The Exchange proposes that the operative date of the proposed rule 
changes be the same as the operative date of FINRA's proposed 
amendments to the NYSE Incorporated Rules and Rule Interpretations.
2. Statutory Basis
    The Exchange believes the proposed rule change is consistent with 
and furthers the objectives of Section 6(b)(5) \8\ of the Act, in that 
it is designed to prevent fraudulent and manipulative practices, to 
promote just and equitable principles of trade, to remove impediments 
to, and perfect the mechanisms of, a free and open market and a 
national market system, and, in general, to protect investors and the 
public interest.
---------------------------------------------------------------------------

    \8\ 15 U.S.C. 78f(b)(5).
---------------------------------------------------------------------------

    The Exchange believes that the proposed rule changes will provide 
greater harmonization between NYSE Incorporated Rules and NASD Rules of 
similar purpose, resulting in less burdensome and more efficient 
regulatory compliance for their members.
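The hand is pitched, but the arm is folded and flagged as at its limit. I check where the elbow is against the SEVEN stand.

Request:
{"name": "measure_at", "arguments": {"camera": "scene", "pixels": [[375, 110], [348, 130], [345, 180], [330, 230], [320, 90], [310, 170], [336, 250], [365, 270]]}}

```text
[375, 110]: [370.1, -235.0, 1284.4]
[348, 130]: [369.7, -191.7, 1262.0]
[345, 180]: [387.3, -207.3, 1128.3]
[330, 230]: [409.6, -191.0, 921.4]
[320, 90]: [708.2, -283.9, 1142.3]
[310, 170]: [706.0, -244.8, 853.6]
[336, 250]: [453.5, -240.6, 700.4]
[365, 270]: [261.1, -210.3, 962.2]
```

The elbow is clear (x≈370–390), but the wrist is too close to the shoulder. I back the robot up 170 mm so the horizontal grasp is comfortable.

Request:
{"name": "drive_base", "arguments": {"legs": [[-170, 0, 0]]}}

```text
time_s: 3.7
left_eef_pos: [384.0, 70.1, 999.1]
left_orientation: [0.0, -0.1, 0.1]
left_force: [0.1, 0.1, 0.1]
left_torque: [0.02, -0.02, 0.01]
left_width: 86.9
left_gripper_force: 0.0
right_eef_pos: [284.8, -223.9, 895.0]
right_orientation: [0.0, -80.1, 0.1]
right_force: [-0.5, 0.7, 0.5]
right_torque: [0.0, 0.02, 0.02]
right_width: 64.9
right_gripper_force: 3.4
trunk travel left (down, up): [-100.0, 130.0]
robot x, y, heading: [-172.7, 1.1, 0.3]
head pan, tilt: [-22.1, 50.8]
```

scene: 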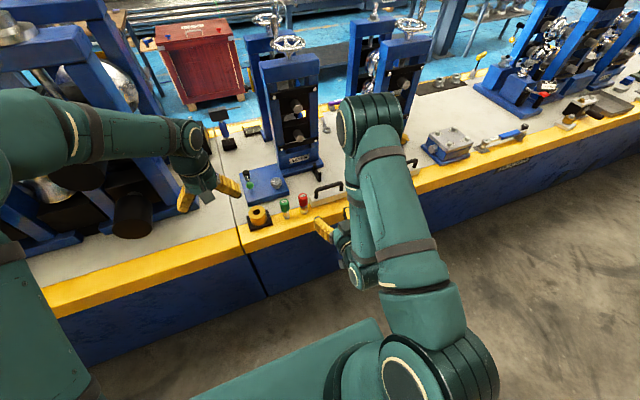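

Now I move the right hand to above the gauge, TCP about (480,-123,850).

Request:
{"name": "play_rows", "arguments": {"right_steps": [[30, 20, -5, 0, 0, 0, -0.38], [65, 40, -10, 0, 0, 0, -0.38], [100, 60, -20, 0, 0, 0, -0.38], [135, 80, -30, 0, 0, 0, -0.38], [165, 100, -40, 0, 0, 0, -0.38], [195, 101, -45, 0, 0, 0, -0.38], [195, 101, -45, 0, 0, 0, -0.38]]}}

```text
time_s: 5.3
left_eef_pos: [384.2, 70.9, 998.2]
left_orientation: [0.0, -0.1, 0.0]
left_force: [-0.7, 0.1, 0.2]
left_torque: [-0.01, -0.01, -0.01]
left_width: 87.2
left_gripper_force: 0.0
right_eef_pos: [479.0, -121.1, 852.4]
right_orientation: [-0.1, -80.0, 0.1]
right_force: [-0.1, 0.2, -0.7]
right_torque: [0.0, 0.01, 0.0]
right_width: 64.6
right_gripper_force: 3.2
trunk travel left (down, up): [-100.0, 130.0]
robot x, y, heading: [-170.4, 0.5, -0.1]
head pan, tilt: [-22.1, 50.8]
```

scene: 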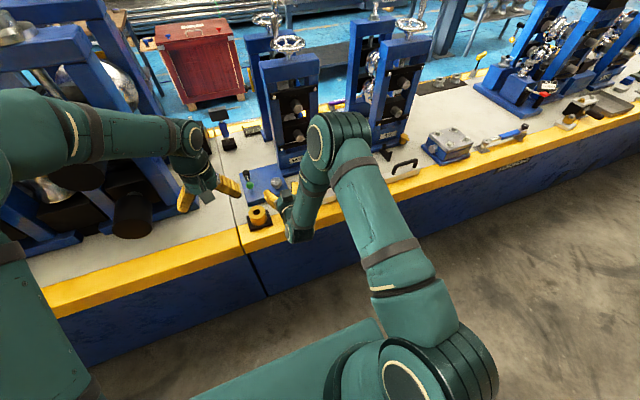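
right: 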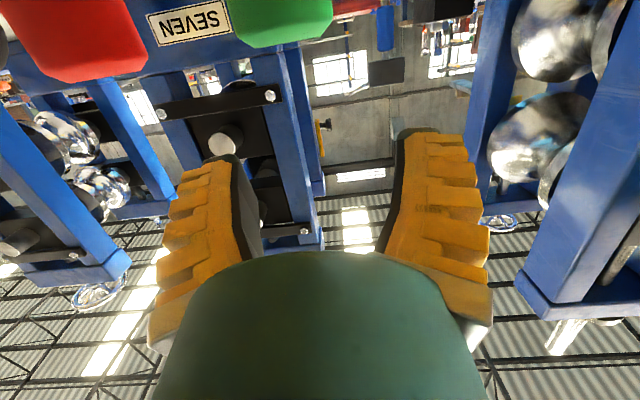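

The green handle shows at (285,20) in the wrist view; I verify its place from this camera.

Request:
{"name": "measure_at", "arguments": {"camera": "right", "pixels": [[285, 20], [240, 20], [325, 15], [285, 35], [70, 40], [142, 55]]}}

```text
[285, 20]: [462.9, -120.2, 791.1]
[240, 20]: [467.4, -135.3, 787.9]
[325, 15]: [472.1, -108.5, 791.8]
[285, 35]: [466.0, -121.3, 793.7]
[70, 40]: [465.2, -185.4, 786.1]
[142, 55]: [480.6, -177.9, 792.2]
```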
Where proposed amendments do 
not entirely conform to existing NYSE Incorporated or NASD Rules or 
address a provision without a direct counterpart, the Exchange believes 
the standards the proposed amendments establish further the objectives 
of the Exchange Act by providing greater regulatory clarity and 
relieving unnecessary regulatory burdens in the interim period until a 
Consolidated Rulebook is completed.

B. Self-Regulatory Organization's Statement on Burden on Competition

    The Exchange does not believe that the proposed rule change will 
impose any burden on competition that is not necessary or appropriate 
in furtherance of the purposes of the Act.
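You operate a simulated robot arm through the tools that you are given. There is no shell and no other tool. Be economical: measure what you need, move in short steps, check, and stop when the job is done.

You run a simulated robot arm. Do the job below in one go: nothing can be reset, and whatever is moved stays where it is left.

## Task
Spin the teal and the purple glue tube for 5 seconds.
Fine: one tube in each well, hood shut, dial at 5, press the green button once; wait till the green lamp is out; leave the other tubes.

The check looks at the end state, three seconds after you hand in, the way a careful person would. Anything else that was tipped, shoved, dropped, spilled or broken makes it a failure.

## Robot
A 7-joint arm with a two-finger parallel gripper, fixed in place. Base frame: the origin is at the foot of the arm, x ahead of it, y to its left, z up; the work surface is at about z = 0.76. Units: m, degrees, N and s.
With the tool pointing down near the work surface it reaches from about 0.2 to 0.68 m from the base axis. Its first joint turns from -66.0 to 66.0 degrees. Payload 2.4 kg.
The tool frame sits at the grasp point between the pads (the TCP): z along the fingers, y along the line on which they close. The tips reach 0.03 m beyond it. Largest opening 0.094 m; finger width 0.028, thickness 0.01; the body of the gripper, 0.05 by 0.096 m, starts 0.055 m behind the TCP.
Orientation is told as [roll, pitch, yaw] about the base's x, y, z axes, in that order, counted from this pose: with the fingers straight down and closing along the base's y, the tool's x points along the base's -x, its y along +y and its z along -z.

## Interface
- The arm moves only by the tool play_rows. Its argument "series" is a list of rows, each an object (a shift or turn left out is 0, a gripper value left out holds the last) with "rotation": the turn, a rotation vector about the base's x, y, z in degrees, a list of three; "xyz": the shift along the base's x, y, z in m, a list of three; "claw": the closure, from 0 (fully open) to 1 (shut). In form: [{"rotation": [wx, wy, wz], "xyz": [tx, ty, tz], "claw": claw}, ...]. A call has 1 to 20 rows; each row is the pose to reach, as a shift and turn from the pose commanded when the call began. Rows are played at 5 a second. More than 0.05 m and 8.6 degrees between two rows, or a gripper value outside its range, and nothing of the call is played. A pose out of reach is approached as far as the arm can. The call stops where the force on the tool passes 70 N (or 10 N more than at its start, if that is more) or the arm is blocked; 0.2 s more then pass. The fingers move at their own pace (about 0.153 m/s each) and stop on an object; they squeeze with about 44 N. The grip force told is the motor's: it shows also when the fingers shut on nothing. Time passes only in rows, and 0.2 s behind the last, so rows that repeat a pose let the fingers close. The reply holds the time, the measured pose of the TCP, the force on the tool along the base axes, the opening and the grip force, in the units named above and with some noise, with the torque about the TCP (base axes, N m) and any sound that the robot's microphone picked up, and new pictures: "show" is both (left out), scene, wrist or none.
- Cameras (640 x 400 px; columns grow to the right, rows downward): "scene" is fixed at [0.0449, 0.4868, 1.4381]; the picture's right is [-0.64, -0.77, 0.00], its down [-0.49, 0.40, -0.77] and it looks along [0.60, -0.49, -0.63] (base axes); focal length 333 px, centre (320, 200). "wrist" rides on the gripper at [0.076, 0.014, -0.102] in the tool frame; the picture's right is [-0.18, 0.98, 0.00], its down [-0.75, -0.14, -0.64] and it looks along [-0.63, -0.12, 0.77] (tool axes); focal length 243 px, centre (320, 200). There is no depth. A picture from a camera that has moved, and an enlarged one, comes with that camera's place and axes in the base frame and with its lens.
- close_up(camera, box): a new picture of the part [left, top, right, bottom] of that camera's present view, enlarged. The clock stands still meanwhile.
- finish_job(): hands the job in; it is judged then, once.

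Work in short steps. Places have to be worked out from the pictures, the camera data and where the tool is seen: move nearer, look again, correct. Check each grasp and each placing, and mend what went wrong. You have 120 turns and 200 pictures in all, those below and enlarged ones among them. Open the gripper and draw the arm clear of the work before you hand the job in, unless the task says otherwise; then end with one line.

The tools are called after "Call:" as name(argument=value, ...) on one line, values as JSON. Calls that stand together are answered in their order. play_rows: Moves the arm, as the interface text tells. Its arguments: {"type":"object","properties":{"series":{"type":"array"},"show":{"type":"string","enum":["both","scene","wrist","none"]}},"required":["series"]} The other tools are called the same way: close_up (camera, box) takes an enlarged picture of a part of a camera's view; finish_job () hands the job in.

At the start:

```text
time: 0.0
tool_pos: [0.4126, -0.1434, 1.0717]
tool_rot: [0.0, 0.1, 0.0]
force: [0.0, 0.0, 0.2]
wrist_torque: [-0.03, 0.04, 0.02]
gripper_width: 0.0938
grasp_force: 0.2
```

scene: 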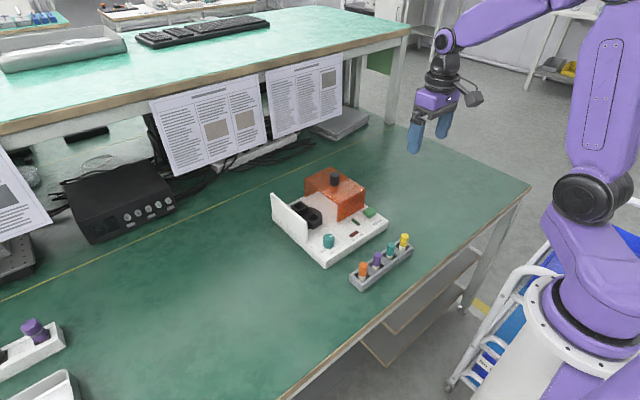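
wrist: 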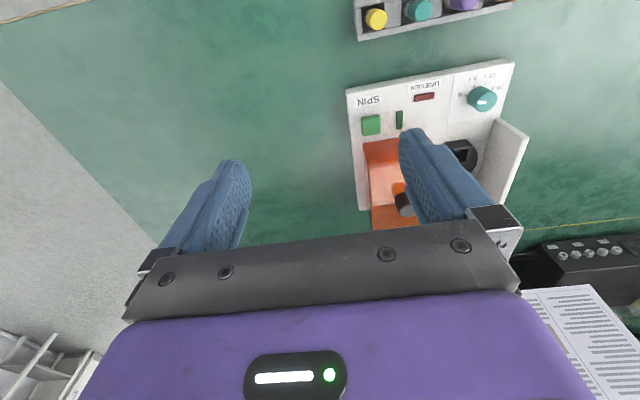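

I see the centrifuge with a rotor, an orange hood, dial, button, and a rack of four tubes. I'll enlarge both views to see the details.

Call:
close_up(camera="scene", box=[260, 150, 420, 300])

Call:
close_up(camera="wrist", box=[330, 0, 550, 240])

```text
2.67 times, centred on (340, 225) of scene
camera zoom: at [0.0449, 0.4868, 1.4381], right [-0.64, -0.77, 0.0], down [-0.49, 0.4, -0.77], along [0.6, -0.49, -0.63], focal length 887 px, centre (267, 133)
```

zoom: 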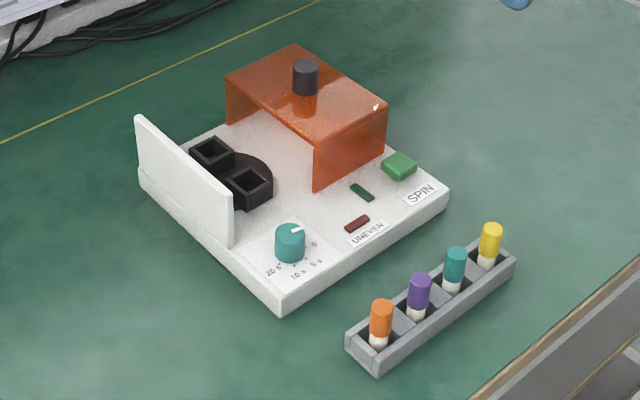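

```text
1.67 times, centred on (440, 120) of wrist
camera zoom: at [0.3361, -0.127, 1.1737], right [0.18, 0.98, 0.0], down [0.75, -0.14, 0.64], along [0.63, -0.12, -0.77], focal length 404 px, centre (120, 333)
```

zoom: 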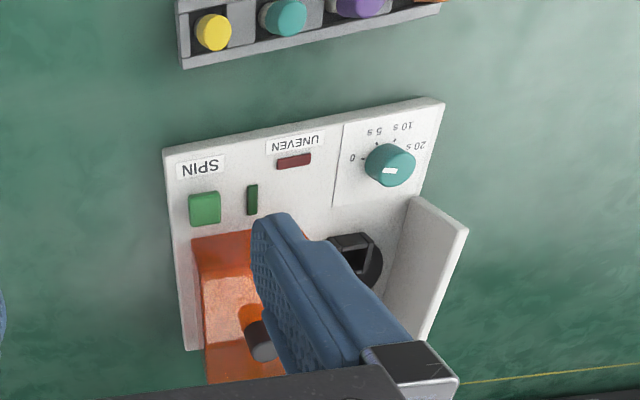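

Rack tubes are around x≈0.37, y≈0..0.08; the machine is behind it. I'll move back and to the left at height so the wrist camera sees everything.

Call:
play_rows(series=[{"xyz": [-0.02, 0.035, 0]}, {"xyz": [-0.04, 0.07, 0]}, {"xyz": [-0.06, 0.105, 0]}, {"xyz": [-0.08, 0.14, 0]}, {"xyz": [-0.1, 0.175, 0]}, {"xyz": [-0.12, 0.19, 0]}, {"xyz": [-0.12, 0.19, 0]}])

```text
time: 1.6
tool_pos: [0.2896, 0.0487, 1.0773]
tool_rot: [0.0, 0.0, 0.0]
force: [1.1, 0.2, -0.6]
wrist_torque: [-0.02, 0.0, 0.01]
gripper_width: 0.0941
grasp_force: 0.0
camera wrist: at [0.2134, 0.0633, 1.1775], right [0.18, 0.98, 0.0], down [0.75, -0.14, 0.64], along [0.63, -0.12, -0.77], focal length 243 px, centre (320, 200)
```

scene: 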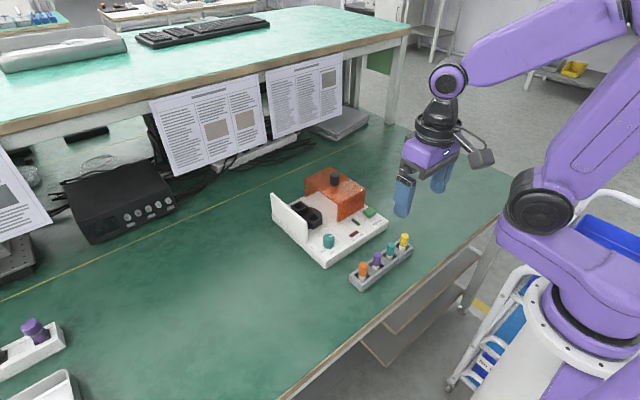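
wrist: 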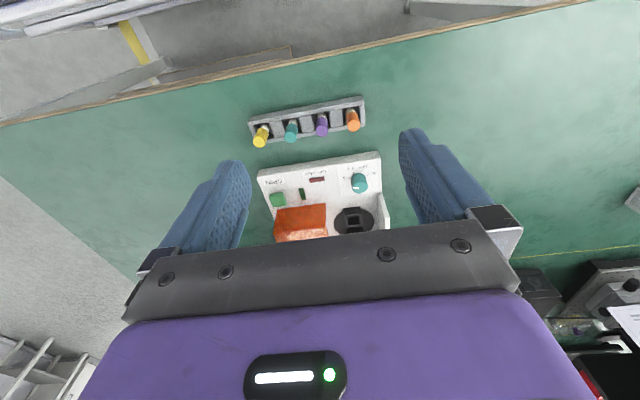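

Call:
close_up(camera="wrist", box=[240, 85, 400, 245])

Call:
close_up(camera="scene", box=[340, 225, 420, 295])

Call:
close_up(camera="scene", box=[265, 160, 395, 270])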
C. Self-Regulatory Organization's Statement on Comments on the Proposed 
Rule Change Received From Members, Participants or Others

    No written comments were solicited or received with respect to the 
proposed rule change.

III. Date of Effectiveness of the Proposed Rule Change and Timing for 
Commission Action

    The Exchange has filed the proposed rule change pursuant to Section 
19(b)(3)(A)(iii) of the Act \9\ and Rule 19b-4(f)(6) thereunder.\10\ 
Because the

[[Page 54446]]

proposed rule change does not: (i) Significantly affect the protection 
of investors or the public interest; (ii) impose any significant burden 
on competition; and (iii) become operative prior to 30 days from the 
date on which it was filed, or such shorter time as the Commission may 
designate, if consistent with the protection of investors and the 
public interest, the proposed rule change has become effective pursuant 
to Section 19(b)(3)(A) of the Act and Rule 19b-4(f)(6)(iii) 
thereunder.\11\
---------------------------------------------------------------------------

    \9\ 15 U.S.C. 78s(b)(3)(A)(iii).
    \10\ 17 CFR 240.19b-4(f)(6).
    \11\ 17 CFR 240.19b-4(f)(6)(iii). In addition, Rule 19b-
4(f)(6)(iii) requires the Exchange to give the Commission written 
notice of the Exchange's intent to file the proposed rule change 
along with a brief description and text of the proposed rule change, 
at least five business days prior to the date of filing of the 
proposed rule change, or such shorter time as designated by the 
Commission. The Exchange has satisfied the pre-filing requirement.
---------------------------------------------------------------------------

    A proposed rule change filed under Rule 19b-4(f)(6) \12\ normally 
does not become operative prior to 30 days after the date of the 
filing. However, pursuant to Rule 19b-4(f)(6)(iii), \13\ the Commission 
may designate a shorter time if such action is consistent with the 
protection of investors and the public interest. The Exchange has 
requested that the Commission waive the 30-day operative delay so that 
the proposed rule change may become operative pursuant to Section 
19(b)(3)(A) and Rule 19b-4(f)(6) at the same time that FINRA's proposed 
amendments become operative.
---------------------------------------------------------------------------

    \12\ 17 CFR 240.19b-4(f)(6).
    \13\ 17 CFR 240.19b-4(f)(6)(iii).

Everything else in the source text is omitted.